"Everything around us is made up of subjectivities and we live in a space in constant change. Time and space converge in the same dimension: that of the creator"[1].
Manuel Guerrero.
What happens when a fragment of a landscape from another country appears in the middle of the observed landscape? Is it possible to mix these two realities and appropriate them as if they were one? And if landscapes are subject to the emotional landscape of the observer, how does this affect our perception of reality? These are some of the questions that have accompanied me in the development of this work that consists in a dialogue between two territories, lived from a very intimate experience: the parting from the known (Colombia) and the arrival of the unknown (France).
In recent decades, the increased geographical mobility (whether voluntary or forced) has put at risk, or facilitated, the encounter with ourselves. The repetition of certain behaviors within the same territory, such as following the rules and customs of the collective imagination, is what allows us to build an identity. What happens then, when this identity is affected by the change of territory? In order to re-discover myself in the midst of this loss, I started to merge all these scenarios, physical or imaginary, that were present in front of me and mix those different landscapes (from Colombia and France) within the same image and then digitally draw on them.
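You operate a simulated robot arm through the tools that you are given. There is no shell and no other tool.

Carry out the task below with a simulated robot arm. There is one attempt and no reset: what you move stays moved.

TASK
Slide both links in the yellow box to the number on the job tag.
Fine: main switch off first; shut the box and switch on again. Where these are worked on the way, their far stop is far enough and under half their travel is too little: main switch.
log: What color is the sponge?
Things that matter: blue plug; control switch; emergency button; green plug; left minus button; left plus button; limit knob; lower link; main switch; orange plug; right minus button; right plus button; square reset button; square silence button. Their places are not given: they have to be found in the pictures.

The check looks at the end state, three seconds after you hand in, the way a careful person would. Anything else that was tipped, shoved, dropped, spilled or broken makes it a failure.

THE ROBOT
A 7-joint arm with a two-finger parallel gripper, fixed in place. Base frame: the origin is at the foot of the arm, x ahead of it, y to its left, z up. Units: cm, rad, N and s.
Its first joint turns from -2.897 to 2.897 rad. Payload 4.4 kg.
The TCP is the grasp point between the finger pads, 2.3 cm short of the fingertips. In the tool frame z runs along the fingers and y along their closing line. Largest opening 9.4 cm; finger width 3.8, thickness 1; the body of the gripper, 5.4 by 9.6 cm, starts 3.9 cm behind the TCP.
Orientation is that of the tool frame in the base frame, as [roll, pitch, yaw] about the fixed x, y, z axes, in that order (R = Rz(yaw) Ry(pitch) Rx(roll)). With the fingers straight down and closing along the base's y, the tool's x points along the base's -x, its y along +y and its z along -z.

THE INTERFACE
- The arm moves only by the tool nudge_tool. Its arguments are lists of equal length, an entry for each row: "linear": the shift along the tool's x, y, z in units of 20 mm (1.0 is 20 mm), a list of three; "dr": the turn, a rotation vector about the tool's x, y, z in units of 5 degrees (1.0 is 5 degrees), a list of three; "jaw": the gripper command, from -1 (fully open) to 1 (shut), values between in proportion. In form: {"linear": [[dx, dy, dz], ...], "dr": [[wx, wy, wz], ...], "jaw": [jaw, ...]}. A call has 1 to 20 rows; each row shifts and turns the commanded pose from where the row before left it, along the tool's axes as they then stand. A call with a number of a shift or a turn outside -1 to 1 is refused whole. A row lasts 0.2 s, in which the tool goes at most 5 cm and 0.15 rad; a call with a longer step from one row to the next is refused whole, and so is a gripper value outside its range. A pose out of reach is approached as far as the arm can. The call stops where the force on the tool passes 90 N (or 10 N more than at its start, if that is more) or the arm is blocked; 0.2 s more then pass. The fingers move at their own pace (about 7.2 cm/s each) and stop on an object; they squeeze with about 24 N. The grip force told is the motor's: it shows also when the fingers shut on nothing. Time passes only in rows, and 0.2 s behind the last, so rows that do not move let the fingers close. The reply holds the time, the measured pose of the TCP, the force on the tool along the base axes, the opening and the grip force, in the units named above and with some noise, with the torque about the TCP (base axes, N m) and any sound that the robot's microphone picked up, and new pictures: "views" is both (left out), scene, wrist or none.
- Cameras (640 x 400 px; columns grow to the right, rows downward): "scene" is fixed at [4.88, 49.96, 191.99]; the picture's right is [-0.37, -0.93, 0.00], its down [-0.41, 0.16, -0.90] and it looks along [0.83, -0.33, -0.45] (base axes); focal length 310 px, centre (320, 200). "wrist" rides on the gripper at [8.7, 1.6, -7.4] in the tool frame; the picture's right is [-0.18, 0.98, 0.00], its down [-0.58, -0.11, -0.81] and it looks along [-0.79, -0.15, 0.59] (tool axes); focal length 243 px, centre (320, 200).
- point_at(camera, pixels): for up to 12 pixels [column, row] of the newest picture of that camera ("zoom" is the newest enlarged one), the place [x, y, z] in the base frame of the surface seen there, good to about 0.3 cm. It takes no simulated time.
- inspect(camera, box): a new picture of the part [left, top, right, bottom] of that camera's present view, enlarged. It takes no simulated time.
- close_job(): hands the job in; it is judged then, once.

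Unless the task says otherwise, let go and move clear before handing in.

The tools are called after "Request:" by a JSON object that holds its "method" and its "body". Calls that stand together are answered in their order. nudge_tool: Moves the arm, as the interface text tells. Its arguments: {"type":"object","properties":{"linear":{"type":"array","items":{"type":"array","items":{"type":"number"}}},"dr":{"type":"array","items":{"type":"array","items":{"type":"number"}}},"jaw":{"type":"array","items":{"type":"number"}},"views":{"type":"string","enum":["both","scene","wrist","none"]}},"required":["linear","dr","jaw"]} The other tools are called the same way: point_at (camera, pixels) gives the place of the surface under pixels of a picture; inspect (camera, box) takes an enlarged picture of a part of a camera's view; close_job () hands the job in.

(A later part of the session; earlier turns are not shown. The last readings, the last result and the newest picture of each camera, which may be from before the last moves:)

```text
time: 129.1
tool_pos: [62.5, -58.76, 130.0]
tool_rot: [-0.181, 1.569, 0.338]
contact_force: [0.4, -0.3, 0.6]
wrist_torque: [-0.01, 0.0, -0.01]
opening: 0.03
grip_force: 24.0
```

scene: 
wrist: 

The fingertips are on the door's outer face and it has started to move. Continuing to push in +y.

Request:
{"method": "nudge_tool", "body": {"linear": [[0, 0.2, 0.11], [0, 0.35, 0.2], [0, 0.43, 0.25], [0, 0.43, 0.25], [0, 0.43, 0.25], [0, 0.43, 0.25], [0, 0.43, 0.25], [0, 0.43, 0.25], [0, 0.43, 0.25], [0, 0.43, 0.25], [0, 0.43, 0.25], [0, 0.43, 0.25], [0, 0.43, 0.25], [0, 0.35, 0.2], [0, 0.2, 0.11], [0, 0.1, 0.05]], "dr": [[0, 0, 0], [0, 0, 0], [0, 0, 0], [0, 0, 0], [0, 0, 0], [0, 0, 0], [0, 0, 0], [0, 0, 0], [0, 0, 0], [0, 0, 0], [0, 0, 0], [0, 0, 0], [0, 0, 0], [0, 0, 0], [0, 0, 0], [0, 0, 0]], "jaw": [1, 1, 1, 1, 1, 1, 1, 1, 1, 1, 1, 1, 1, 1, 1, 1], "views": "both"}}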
I observed the new landscape for hours, walked on it, took it home, tried to remember the colors that I perceived, took pictures of it and destroyed its forms. As I was experimenting and drawing on them, I realized that I could fragment the landscapes, and that despite breaking them down, they still retained a vestige of their past within the new appearance. I decided to paint on them so that they would mix, so that the dissatisfaction of not being able to inhabit both territories at the same time would be healed, and so that the desire to possess them would calm down and rest in the contemplation of the living present, whichever it was. This process helped me understand where I was coming from and where I was. Also, it allowed me to take ownership of this multiplicity of environments (both lived and projected) and thus carry with greater sweetness the destabilizing effect of alienation.
What we see of the landscape is not only what appears spontaneously but also what we interpret of what is presented. Never, no matter how hard we try, can we see the landscape in its entirety. We always experience it in a fractional or incomplete way since the landscape is always subject to an interpretation: the interpretation of the observer who in turn is observed. Landscape and subject are transformed together in the midst of silence. Moreover, to think about the landscape is to think of ourselves, to bring us to the purest form of movement and to its existence independent of desire. Mobility offers us not only the possibility to be fragments of different landscapes, but also beings in constant transformation. What is left to us is the decision to look at it and look at ourselves within this particular experience that the contemplation of movement brings.
[1] Bachelard, G. “The Poetics of Space”. Beacon Press, 1992.